━━━━━ Source excerpt ━━━━━

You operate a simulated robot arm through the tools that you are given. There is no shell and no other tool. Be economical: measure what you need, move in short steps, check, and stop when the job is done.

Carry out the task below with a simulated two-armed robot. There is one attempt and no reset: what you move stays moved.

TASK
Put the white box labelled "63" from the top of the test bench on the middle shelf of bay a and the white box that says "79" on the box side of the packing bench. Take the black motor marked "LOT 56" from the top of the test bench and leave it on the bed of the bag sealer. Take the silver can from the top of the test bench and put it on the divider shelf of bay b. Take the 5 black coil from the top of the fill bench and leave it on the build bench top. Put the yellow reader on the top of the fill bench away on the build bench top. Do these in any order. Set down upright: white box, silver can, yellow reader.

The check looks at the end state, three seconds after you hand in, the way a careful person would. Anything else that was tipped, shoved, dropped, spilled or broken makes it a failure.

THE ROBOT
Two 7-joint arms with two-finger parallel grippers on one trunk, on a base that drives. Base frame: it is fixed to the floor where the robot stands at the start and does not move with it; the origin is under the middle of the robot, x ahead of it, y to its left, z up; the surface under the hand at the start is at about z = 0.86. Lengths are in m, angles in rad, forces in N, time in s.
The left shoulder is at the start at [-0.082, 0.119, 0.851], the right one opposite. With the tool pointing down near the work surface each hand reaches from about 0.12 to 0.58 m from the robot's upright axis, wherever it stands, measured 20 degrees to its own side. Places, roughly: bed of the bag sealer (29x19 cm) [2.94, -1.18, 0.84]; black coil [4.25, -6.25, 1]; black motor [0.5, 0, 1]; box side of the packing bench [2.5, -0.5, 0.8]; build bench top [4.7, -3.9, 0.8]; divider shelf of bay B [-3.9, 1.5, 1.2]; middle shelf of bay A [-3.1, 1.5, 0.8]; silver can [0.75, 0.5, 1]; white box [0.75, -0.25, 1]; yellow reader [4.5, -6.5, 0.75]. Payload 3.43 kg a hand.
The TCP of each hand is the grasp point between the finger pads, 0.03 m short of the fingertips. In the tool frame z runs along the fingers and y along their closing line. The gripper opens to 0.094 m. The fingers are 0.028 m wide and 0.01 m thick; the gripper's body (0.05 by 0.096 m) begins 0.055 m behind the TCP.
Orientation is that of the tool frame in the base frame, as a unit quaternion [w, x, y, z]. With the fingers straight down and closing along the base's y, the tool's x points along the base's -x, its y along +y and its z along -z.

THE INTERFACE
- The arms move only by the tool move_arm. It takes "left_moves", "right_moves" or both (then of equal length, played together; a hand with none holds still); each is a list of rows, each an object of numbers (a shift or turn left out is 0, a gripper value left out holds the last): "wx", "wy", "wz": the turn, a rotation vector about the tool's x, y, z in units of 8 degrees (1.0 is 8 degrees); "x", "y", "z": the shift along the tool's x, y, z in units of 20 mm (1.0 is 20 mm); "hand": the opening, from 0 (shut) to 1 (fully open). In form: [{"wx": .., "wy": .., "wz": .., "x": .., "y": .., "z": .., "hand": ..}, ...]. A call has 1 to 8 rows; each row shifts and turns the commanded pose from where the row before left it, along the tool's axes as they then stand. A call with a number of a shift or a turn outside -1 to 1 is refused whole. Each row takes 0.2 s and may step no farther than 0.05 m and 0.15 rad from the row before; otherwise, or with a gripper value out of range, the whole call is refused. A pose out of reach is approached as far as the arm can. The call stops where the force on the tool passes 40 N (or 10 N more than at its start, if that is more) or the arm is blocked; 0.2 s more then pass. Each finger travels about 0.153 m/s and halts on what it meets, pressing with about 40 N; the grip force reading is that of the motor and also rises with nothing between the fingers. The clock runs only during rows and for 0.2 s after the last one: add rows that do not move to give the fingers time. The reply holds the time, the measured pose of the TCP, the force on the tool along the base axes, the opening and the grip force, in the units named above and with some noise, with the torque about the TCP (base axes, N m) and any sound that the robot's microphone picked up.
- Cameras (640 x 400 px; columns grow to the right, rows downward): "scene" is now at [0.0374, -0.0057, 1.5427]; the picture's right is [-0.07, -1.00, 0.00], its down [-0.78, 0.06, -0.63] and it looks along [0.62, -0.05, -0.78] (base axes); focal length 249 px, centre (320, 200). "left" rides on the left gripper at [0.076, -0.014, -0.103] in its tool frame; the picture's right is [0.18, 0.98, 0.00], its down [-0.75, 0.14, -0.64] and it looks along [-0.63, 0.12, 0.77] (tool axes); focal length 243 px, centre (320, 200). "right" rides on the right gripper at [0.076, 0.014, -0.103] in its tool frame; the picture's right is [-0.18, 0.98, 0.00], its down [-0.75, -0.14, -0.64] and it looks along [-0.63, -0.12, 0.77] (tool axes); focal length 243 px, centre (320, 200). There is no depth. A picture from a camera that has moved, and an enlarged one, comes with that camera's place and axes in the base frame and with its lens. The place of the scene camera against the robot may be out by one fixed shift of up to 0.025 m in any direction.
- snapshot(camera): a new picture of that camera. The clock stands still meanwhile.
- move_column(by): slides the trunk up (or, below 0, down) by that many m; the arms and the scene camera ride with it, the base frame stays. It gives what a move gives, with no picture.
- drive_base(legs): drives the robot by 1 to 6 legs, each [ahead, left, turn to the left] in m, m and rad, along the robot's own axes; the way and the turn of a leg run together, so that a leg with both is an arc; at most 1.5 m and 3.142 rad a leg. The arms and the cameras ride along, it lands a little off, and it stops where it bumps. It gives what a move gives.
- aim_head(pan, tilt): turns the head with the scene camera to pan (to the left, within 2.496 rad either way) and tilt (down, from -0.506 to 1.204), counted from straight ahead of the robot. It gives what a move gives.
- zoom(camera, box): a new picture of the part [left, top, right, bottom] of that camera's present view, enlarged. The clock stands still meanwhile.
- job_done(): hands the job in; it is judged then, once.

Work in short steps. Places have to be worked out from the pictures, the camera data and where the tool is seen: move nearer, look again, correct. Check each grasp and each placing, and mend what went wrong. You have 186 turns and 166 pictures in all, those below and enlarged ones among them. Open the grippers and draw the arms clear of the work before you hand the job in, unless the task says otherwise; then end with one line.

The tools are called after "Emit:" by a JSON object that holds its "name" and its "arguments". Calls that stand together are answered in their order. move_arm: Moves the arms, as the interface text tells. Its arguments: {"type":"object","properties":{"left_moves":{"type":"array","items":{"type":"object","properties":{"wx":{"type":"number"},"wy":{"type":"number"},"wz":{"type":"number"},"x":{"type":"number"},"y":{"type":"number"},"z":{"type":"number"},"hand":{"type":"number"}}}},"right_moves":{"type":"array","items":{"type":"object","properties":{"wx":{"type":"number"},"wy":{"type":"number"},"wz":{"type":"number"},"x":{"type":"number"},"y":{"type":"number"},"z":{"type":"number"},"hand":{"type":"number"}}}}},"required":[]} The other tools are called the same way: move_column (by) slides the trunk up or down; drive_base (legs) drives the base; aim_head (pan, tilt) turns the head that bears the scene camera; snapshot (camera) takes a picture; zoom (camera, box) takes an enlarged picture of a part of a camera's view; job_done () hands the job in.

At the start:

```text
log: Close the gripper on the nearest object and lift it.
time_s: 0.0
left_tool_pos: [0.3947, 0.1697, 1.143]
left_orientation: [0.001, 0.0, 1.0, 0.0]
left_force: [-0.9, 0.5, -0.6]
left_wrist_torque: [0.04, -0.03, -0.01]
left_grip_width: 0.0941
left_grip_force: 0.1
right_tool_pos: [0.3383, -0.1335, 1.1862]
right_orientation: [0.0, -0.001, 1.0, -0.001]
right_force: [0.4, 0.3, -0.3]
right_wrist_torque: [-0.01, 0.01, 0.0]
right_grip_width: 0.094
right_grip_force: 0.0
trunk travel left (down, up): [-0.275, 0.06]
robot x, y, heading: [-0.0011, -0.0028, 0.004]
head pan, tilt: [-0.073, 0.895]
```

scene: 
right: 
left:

━━━━━ Given passage ━━━━━

Ladies and gentlemen, welcome to the EnBW's Investor and Analyst Conference Call for the Nine Months 2024 Results. I am Sergeant, the Chorus Call operator. I would like to remind you that all participants will be in listen-only mode, and the conference is being recorded. The presentation will be followed by a Q&A session. You can register for questions at any time by pressing star and one on your telephone. For operator assistance, please press star and zero. The conference must not be recorded for publication or broadcast. At this time, it's my pleasure to hand over to Lenka Zikmundova, Head of Investor Relations. Please go ahead.
Thank you, Sergeant. Good afternoon, ladies and gentlemen. Welcome to our conference call on the first nine months of this year. As usual, I'm joined here by our Deputy CEO and CFO, Thomas Kusterer, who will lead you through the presentation. We will then open up lines for your questions, and with this, over to you, Thomas, for the update of the first nine months of 2024.
Thank you, Lenka, and a warm welcome to everyone. As always, we appreciate your interest in our company. Today, we are pleased to report a solid financial performance in the first nine months of 2024. As expected, with the market normalization, declining power prices continue to feed through. But thanks to our robust integrated setup, we were able to deliver a solid result across the group. With adjusted EBITDA at EUR 3.7 billion and adjusted net profit at EUR 1.3 billion, we reiterate our full-year EBITDA guidance for 2024 for all segments, as well as at group level. We also continue to deliver on our strategy towards the green transition of the energy system. This has been rewarded recently by MSCI, which upgraded our sustainability rating into the ESG leader category, in particular for our environmental achievements, granting us a double E score. This upgrade reflects our continued successful transformation.
Needless to say, we remain dedicated to further strengthening our company's position in terms of sustainability and to further improve in the relevant ESG ratings. In October, we reached an important milestone in diversifying our funding sources and issued two green senior bonds with a total volume of EUR 1 billion on the Australian capital market under a new AMTN program. This milestone transaction marks the very first kangaroo bond issuance of any German utility in the Australian market and provides us access to an attractive market with new investors. The inaugural EUR 1 billion dual tranche already serves as a source of funding for 2025. Shortly before the issuance, Moody's affirmed EnBW's Baa1 rating with stable outlook. Turning now to our operational progress, EnBW is also on track with its green growth projects. We currently have around 1.5 GW of renewable energies projects under construction.
One of them is our lighthouse offshore wind park at He Dreiht, with all 64 foundations installed. Moreover, in order to achieve the highest level of noise reduction to protect life below water, a double-walled noise mitigation template has been designed specifically for this project. As you will recall, He Dreiht is scheduled to start operations in late 2025, and the project is fully on track. In September, we have successfully secured seven solar projects with a German public solar tender. The projects, with a total capacity of 184 MW, were able to secure the revenue stream for around 90 megawatts for 20 years through this tender. Another good news is the recent development of SuedLink, a major electricity transmission project in Germany. Now, another section of this key DC power line is under construction in our core region, Baden-Württemberg.

━━━━━

● The tasks:
• a. Give the stretch of the given passage that starts with "One of them" and ends with "core region, Baden-Württemberg.", unchanged.
• b. Please continue the given passage.

● Answers in order:
• a.
One of them is our lighthouse offshore wind park at He Dreiht, with all 64 foundations installed. Moreover, in order to achieve the highest level of noise reduction to protect life below water, a double-walled noise mitigation template has been designed specifically for this project. As you will recall, He Dreiht is scheduled to start operations in late 2025, and the project is fully on track. In September, we have successfully secured seven solar projects with a German public solar tender. The projects, with a total capacity of 184 MW, were able to secure the revenue stream for around 90 megawatts for 20 years through this tender. Another good news is the recent development of SuedLink, a major electricity transmission project in Germany. Now, another section of this key DC power line is under construction in our core region, Baden-Württemberg.

• b.
Just a few weeks ago, first fire, or the so-called hot commissioning of one of our three hydrogen-ready power plants, started in order to fine-tune and test the new gas-fired turbine. The official commissioning is planned for 2025. With this, let's get back to the financials. As just mentioned, our business continued to deliver in line with our expectations in the first nine months of 2024, against the backdrop of a more normalized market condition, achieving group-adjusted EBITDA of EUR 3.7 billion.
Low-risk activities comprising our grids, as well as renewable business, accounted for EUR 2.6 billion in adjusted EBITDA, corresponding to 71% of total earnings in the first nine months of this year, compared to 57% in the same period of 2023. Let's now take a look at our business segments, starting on slide 4, with sustainable generation infrastructure, where we achieved an adjusted EBITDA of almost EUR 2 billion.
Let's have a closer look at renewables. Adjusted EBITDA amounted to EUR 876 million. The reason for the decrease year over year remains the same as in the previous months. It is due to the persistently lower realized electricity prices, mainly from pumped storage, leading to a lower margin. The decline in earnings was expected after exceptionally high power prices in the previous year and could be offset only to a minor extent by better wind-offshore conditions and higher run-of-river power generation.
Adjusted EBITDA in the thermal generation and trading was at EUR 1.1 billion, likewise marked by significantly lower power and commodity prices, as well as reduced volatility in operating our gas storage assets. Moreover, to put the figure into context, the third quarter is typically the one with the lowest EBITDA contribution in power generation for the full year. Hence, the result is pretty much in line with our expectations.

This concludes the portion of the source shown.